Sea Point Days presents an unusual and impressionistic record of life on the promenade and in the pools, and the people who inhabit this space, using largely cinematic vignettes to explore issues of belonging, integration, nostalgia, happiness and identity in an ex-white South African neighbourhood.

Courtesy of the Director and Luna Films

Verster is a guest of the festival and will attend the South African Première screening on 3 July.

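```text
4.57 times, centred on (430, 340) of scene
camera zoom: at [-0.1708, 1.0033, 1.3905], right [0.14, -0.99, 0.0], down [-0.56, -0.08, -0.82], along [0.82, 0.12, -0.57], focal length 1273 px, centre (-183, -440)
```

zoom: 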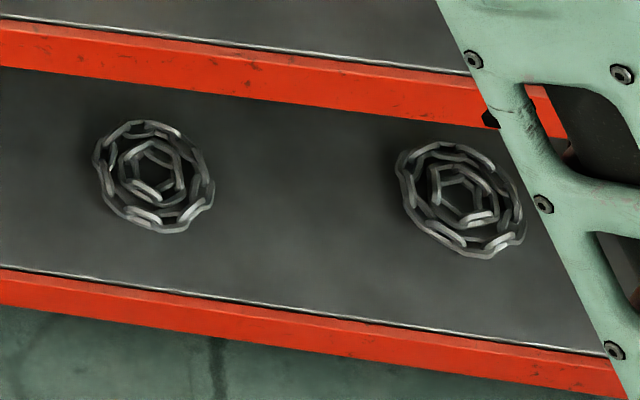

SCREENS: Fri 3 / 8.30pm + Q & A • Sun 19 / 8.15pm


South Africa
2008 • 53min • Dir: Ntokozo Mahlalela
World Premiere

Africa’s colonial past as a foundation for the tribalism that has impaired the continent’s progress underscores Mahlalela’s sharp, focused film about the ties that bind some of us. From Mbeki’s intellectual ‘I am an African’ speech to the calling for a radical black Africanist direction for black Africans, the film deconstructs the complexities of self, culture and identity using the voices of some of the continent’s more radical thinkers, including Chief Mwelo Nonkonyana, Aubrey Matshiqi, Dan Habedi, Eugene Paramoer, Brigadier General Petra Mari, and the Vice Chancellor of UCT, Prof Thandabantu Nhlapo. It is an unapologetically intellectual film, yet offers a revolutionary message of comprehensive reinvention. Splicing interviews with historical footage, the story goes back to the bible and forward to the divisive Apartheid years. Mahlalela’s premise, that natural tribal differences were exacerbated by colonial powers, is backed up with evidence of the Bantustan apparatus and the imposed social structure of foreign entities. Not for the faint-hearted.

Courtesy of the Director

Mahlalela is a guest of the festival and will attend the Première screening of his film on 5 July.